_STORED DATA_
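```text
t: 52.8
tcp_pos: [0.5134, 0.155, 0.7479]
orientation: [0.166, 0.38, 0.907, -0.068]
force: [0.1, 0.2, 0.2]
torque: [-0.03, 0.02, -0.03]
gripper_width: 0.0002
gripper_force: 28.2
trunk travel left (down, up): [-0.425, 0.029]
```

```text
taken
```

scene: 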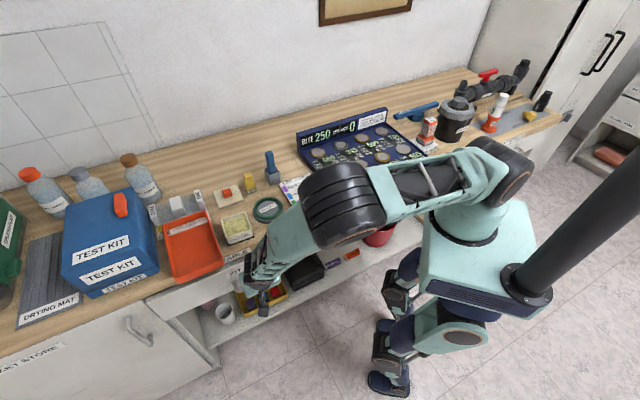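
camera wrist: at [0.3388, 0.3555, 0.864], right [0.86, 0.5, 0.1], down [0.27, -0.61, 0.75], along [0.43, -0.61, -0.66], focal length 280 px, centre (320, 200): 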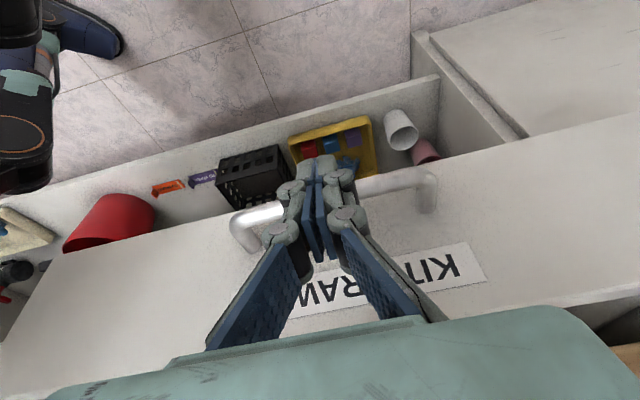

_WHAT NEEDS TO BE DONE_
Omitting all images, print the listing exactly. Write them as strings in a JSON array, leaving out blank lines.

_THE RESULT_
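[
  "```text",
  "t: 52.8",
  "tcp_pos: [0.5134, 0.155, 0.7479]",
  "orientation: [0.166, 0.38, 0.907, -0.068]",
  "force: [0.1, 0.2, 0.2]",
  "torque: [-0.03, 0.02, -0.03]",
  "gripper_width: 0.0002",
  "gripper_force: 28.2",
  "trunk travel left (down, up): [-0.425, 0.029]",
  "```",
  "```text",
  "taken",
  "```",
  "scene: ",
  "camera wrist: at [0.3388, 0.3555, 0.864], right [0.86, 0.5, 0.1], down [0.27, -0.61, 0.75], along [0.43, -0.61, -0.66], focal length 280 px, centre (320, 200): "
]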